Con il disfacimento nel sangue della Jugoslavia (1991), i nostri vicini dell’Est hanno avuto modo di riproporre alle platee mondiali le specialità balcaniche delle carneficine e delle fosse comuni. Con i riflettori dei mass media puntati questa volta su di loro, e non nel silenzio e nell’indifferenza come fu invece per noi. Ma neppure la sanguinosa esplosione d’odio tribale scatenatosi tra gli ex urlatori di “Morte al fascismo e libertà ai popoli!”, con cui per decenni la nostra classe politica aveva tenuto la posizione supina per facilitare i “rapporti di buon vicinato” (rinunciando anche alla Zona B), è riuscita a scuotere le certezze e ad attenuare gli odi civili nei cultori del sentimento antinazionale, di cui l’Italia è ricolma. 

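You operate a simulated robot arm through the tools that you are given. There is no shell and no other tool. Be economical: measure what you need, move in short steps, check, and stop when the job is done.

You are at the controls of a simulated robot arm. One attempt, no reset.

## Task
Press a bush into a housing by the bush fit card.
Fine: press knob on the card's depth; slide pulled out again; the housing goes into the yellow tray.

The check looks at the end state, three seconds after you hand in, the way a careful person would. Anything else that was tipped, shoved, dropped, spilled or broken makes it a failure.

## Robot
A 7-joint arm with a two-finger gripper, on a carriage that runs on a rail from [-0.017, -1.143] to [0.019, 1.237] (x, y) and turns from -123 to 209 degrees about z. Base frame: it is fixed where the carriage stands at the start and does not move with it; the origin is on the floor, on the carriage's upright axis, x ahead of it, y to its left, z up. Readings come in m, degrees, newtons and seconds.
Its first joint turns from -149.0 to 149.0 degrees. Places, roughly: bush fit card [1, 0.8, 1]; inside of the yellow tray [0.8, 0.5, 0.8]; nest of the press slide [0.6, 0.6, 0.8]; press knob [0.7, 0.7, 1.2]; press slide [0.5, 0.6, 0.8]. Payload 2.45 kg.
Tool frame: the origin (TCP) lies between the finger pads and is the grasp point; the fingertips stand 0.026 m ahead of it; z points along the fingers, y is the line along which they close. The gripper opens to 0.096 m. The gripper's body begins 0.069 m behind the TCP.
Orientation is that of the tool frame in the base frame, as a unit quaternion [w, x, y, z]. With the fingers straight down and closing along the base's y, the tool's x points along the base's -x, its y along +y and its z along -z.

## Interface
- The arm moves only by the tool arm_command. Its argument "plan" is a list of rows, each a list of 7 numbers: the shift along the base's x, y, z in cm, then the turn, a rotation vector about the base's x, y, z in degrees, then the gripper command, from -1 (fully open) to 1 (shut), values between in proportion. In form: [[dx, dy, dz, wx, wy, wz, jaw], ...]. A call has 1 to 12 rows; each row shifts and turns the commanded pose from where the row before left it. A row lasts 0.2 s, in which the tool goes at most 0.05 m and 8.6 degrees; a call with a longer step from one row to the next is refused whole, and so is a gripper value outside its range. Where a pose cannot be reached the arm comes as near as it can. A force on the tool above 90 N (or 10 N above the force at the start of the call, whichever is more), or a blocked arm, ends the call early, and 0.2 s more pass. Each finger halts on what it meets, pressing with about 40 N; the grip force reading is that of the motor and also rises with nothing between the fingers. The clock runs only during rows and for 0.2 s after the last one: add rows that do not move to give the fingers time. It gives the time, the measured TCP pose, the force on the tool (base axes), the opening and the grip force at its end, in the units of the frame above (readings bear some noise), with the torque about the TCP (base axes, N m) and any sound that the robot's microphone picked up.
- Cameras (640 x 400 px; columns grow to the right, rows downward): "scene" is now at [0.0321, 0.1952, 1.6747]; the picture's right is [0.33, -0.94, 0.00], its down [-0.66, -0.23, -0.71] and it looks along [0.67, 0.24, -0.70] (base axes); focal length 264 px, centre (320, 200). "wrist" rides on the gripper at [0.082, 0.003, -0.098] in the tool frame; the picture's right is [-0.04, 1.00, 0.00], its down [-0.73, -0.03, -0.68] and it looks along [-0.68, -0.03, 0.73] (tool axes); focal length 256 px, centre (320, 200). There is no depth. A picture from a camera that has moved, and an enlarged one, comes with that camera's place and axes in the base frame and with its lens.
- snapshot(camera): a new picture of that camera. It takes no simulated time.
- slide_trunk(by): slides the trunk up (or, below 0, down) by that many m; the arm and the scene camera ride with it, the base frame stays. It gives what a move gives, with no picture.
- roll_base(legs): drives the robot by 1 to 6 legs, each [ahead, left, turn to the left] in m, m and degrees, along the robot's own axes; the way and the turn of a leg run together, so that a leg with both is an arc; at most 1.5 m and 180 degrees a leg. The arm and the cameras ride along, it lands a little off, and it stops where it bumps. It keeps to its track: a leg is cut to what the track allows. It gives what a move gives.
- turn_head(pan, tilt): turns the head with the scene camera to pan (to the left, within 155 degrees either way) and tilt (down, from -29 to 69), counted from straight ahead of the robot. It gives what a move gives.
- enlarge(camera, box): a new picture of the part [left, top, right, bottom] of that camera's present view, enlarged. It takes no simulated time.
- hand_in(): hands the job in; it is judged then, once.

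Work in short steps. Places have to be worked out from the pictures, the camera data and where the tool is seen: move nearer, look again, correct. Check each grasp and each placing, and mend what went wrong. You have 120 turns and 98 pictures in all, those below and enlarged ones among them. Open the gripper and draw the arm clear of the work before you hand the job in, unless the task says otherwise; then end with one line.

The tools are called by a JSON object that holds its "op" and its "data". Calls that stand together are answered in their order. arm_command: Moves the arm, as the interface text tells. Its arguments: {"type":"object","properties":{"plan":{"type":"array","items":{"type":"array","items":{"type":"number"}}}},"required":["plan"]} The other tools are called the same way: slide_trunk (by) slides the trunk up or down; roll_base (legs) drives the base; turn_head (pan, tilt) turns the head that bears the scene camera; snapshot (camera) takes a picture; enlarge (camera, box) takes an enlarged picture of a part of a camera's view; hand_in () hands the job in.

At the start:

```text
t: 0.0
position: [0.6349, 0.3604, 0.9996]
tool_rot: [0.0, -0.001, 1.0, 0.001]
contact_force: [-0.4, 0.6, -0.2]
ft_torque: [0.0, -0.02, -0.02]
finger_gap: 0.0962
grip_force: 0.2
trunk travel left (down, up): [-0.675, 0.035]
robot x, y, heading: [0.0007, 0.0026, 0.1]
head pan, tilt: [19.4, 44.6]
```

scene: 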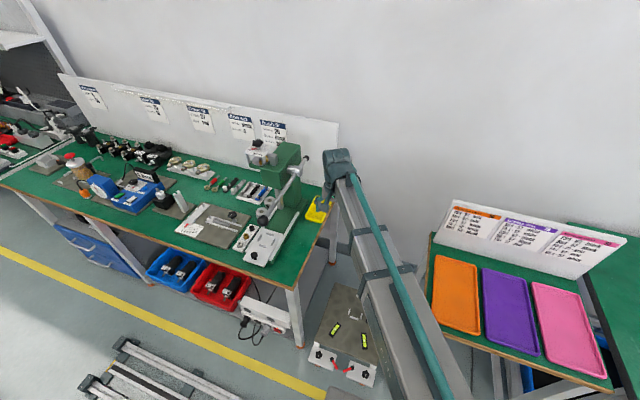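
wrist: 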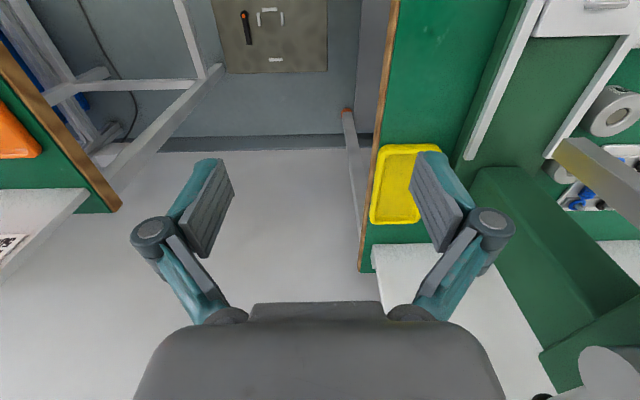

Nel Bel Paese gli ex comunisti utili idioti tengono ancora banco. Alcuni di loro sono al governo. Cosa volete, i nostri “convertiti” sono orgogliosi di aver creduto nel comunismo, e si sentono moralmente superiori a chi invece non ha avuto bisogno del crollo del muro, né dell’ordine “rompete le righe!” impartito dagli ammaestratori, per capire la tragica verità di quell’oscena menzogna. Bastava attraversare il confine.  

Quel confine che io con i miei genitori e tanti di noi attraversammo, un fatidico giorno, in senso contrario… 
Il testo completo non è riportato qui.